>> START DOCUMENT TEXT

Quadravest has announced:
Financial 15 Split Corp. (the “Company”) is pleased to announce it will undertake an exchange offering for holders of units of SCITI Trust whereby one Class A Share of the Company will be offered in exchange for 1.17614 freely-tradable listed units of SCITI Trust (the “Exchange Offer”). The maximum number of Class A Shares to be issued by the Company in the Exchange Offer will be 2,917,000.
In conjunction with the Exchange Offer, the Company will also undertake to offer up to 2,917,000 Preferred Shares of the Company at a price of $9.90 per Preferred Share to yield 5.55%. The offering will be led by National Bank Financial Inc., CIBC Capital Markets and BMO Capital Markets.
The closing price on the TSX of each of the Preferred Shares and the Class A Shares on April 6, 2018 was $10.11 and $10.36, respectively. The closing price on the TSX of the SCITI Trust units on April 5, 2018 was $7.52.
Since inception of the Company, the aggregate dividends paid on the Preferred Shares have been $7.51 per share and the aggregate dividends paid on the Class A Shares have been $17.64 per share, for a combined total of $25.15. All distributions to date have been made in tax advantaged eligible Canadian dividends or capital gains dividends.
The Company will not receive cash proceeds from the issuance of the Class A Shares. In consideration for issuing each Class A Share, the Company will receive 1.17614 units of SCITI Trust. The investment fund manager of SCITI Trust confirmed on March 21, 2018 that SCITI Trust would be terminating on its scheduled termination date of April 30, 2018. At that time, SCITI Trust will distribute to its unitholders, including the Company to the extent it acquires SCITI Trust units under the Exchange Offer, the net asset value of SCITI Trust in cash.

>> END DOCUMENT TEXT

AIM OF THE TASK> I need one stretch of the document text verbatim, from "The closing price on the TSX of each" to "2018 was $7.52.".

>> START ROWS

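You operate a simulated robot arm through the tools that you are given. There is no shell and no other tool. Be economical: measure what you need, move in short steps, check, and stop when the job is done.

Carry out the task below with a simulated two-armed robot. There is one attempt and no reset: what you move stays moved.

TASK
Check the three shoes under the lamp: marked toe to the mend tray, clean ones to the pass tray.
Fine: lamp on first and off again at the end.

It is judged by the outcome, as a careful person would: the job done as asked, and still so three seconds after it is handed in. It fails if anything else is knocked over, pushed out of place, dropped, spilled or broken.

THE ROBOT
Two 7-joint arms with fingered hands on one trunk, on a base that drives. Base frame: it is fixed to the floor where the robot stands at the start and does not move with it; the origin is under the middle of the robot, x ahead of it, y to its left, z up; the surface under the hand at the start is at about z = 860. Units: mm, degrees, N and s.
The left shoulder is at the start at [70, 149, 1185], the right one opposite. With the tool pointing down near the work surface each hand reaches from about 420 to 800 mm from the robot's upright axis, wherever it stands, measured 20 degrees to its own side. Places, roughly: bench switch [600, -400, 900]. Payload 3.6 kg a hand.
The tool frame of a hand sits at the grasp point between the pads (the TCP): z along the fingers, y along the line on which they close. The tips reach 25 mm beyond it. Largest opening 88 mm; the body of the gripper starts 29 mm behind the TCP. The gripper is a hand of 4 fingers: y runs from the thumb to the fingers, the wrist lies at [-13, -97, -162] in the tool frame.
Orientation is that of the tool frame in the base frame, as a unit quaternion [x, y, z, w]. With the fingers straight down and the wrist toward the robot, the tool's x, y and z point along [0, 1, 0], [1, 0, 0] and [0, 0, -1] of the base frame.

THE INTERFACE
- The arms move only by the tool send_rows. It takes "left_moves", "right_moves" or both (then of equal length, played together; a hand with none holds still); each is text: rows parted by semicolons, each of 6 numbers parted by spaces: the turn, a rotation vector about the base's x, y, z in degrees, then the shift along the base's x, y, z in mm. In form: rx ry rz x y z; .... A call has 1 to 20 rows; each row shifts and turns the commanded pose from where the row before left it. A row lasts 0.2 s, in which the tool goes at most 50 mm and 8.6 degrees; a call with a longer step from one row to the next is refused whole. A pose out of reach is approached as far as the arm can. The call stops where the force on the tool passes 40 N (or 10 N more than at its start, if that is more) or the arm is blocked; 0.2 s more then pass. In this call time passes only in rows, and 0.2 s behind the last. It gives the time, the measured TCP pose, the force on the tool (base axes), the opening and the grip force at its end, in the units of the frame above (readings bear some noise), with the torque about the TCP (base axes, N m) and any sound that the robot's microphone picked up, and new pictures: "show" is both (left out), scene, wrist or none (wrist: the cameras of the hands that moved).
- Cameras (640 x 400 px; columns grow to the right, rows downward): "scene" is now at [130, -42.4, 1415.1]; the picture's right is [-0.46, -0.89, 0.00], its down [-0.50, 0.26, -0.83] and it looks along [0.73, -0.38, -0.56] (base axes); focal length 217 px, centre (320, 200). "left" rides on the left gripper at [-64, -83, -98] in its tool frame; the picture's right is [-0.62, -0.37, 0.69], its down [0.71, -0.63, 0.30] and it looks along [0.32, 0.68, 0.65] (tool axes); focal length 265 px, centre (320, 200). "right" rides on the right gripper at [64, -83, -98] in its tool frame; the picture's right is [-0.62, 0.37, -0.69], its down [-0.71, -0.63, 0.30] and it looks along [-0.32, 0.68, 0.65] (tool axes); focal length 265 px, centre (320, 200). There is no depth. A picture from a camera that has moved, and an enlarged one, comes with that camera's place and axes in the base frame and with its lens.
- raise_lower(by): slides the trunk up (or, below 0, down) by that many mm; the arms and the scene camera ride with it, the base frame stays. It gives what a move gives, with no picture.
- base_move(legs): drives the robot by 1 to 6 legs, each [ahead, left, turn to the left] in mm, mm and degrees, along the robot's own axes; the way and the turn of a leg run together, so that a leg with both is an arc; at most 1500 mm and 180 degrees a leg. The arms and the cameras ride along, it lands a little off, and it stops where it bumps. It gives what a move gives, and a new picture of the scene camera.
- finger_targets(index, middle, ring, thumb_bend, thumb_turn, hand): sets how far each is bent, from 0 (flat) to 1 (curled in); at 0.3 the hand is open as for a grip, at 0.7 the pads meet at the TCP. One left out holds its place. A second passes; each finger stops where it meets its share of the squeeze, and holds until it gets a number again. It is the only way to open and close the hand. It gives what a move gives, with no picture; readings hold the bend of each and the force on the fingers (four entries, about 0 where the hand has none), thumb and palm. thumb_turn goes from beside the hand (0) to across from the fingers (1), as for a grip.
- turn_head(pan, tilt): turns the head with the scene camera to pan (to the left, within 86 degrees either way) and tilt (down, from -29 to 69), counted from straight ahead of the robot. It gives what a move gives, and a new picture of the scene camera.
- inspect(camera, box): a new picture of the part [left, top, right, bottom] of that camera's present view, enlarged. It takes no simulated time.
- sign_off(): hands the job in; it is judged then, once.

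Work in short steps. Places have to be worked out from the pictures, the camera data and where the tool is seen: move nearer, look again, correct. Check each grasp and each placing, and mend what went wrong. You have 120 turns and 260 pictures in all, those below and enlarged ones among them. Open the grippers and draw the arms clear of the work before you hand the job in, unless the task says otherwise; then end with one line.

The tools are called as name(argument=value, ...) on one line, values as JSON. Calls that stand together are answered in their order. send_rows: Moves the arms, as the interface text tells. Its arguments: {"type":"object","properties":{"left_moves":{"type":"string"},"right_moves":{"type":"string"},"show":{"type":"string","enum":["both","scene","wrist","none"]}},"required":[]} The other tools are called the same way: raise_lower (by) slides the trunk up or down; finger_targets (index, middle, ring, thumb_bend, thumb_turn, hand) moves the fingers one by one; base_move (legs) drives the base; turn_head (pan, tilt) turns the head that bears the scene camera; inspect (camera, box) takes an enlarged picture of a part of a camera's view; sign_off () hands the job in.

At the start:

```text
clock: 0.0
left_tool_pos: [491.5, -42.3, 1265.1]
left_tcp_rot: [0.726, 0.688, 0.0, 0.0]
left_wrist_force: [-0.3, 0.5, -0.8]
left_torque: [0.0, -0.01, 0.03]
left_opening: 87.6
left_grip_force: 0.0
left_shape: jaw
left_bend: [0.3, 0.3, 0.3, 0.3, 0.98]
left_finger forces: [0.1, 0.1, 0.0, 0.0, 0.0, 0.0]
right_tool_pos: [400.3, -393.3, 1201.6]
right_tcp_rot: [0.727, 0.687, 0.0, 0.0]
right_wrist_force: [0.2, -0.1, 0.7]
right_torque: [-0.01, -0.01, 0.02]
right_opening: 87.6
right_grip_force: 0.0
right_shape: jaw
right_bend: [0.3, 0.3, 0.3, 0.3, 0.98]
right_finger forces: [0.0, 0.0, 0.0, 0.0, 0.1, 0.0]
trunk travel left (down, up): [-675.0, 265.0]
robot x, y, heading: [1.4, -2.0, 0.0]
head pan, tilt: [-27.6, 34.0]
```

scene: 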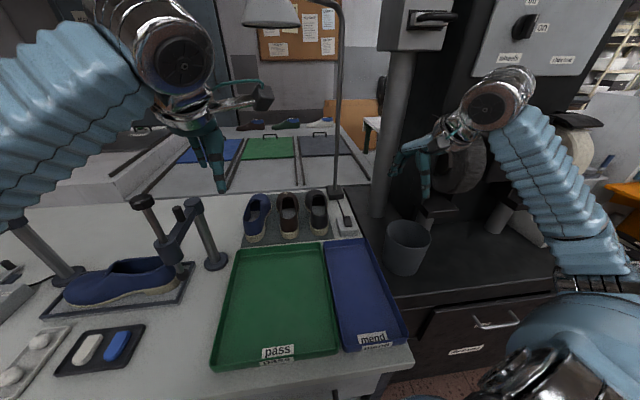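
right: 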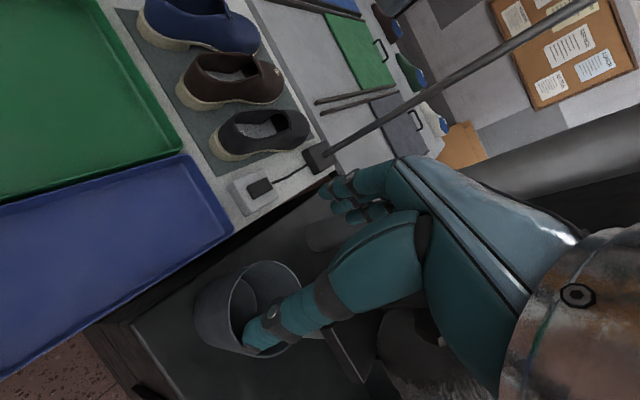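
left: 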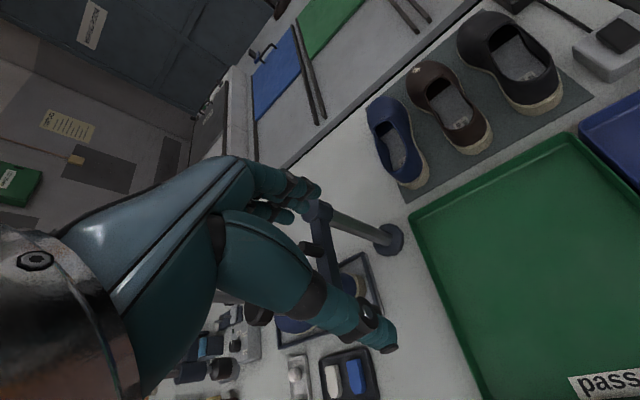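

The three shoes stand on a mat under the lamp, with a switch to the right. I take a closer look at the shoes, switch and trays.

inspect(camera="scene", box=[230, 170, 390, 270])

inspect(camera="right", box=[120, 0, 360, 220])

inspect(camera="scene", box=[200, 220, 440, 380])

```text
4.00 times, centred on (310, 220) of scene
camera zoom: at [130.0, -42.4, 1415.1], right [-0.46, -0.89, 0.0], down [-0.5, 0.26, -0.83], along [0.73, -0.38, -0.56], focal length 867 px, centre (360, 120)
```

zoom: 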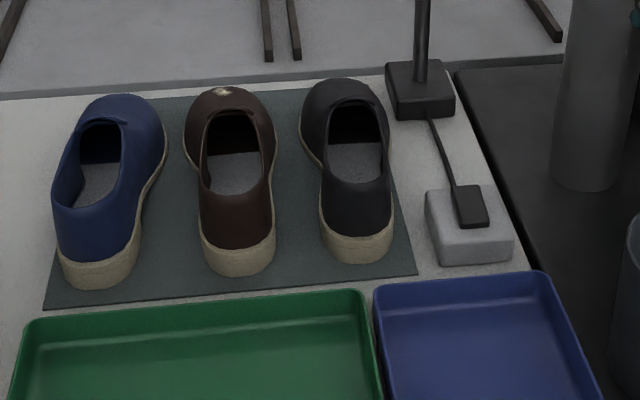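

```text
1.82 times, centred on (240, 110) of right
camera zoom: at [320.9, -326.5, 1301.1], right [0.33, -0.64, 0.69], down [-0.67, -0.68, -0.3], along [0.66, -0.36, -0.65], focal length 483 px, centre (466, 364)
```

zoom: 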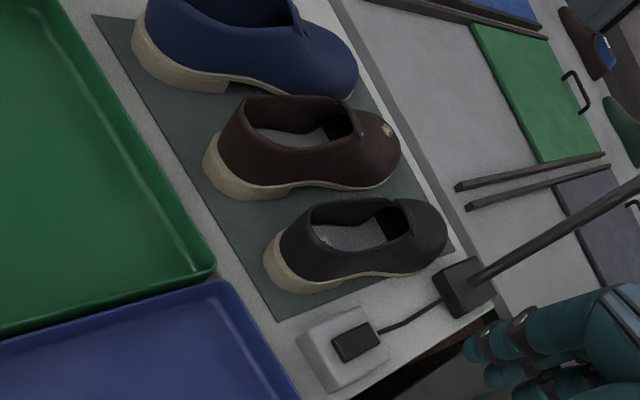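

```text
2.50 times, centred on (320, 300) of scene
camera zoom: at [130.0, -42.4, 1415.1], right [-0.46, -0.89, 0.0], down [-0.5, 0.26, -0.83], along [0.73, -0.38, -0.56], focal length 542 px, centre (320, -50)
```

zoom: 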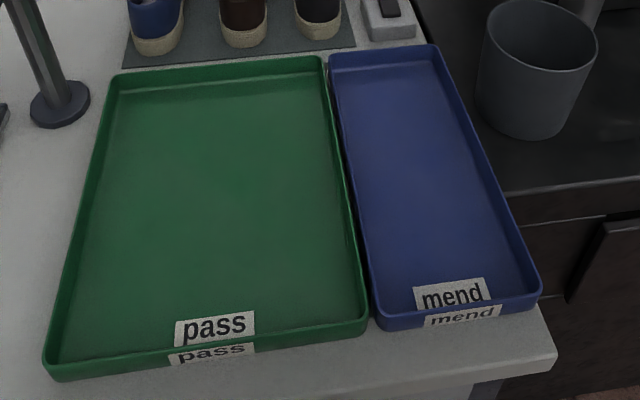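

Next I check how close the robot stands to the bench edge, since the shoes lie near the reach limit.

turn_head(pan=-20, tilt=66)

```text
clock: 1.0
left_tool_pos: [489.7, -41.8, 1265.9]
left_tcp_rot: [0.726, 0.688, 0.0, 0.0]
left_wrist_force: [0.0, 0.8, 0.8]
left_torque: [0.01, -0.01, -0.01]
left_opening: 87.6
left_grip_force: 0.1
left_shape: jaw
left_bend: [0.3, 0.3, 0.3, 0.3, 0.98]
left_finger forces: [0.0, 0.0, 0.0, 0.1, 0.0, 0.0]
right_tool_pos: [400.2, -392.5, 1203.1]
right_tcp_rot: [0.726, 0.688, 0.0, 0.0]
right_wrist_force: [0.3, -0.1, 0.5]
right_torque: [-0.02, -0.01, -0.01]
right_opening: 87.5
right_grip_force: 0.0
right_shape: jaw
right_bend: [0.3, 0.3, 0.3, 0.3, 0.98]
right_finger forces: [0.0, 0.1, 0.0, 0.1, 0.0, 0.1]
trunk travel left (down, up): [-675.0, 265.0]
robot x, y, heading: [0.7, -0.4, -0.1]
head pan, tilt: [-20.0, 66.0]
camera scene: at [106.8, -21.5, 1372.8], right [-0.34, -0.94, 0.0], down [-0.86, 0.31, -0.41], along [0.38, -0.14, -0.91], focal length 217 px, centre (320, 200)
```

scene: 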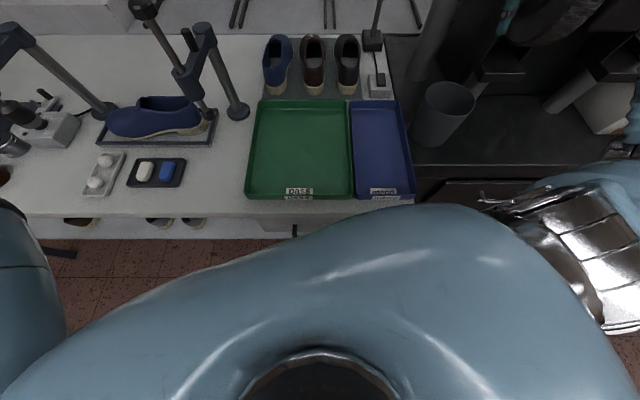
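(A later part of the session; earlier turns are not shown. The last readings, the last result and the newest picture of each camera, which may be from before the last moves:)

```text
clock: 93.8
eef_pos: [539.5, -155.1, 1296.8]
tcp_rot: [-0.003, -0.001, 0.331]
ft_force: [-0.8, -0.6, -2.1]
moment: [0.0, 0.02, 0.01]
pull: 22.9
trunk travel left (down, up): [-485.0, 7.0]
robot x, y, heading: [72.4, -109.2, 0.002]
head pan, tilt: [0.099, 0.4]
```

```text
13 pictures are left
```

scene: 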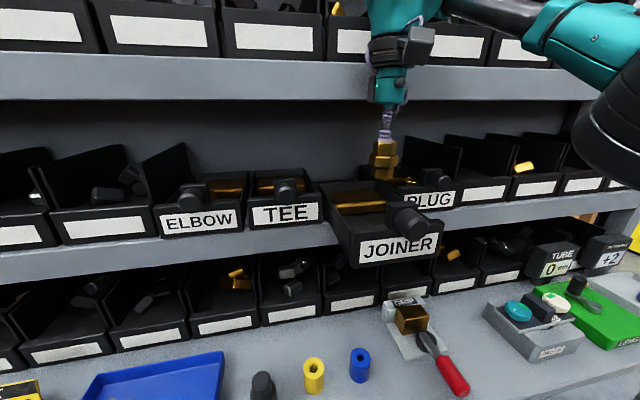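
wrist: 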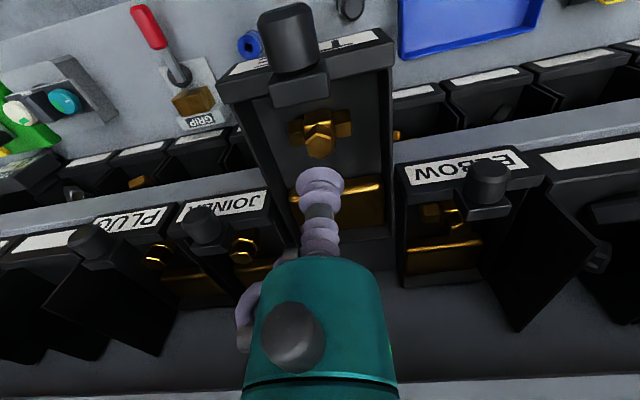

>> END ROWS

WRITTEN SOLUTION>
The closing price on the TSX of each of the Preferred Shares and the Class A Shares on April 6, 2018 was $10.11 and $10.36, respectively. The closing price on the TSX of the SCITI Trust units on April 5, 2018 was $7.52.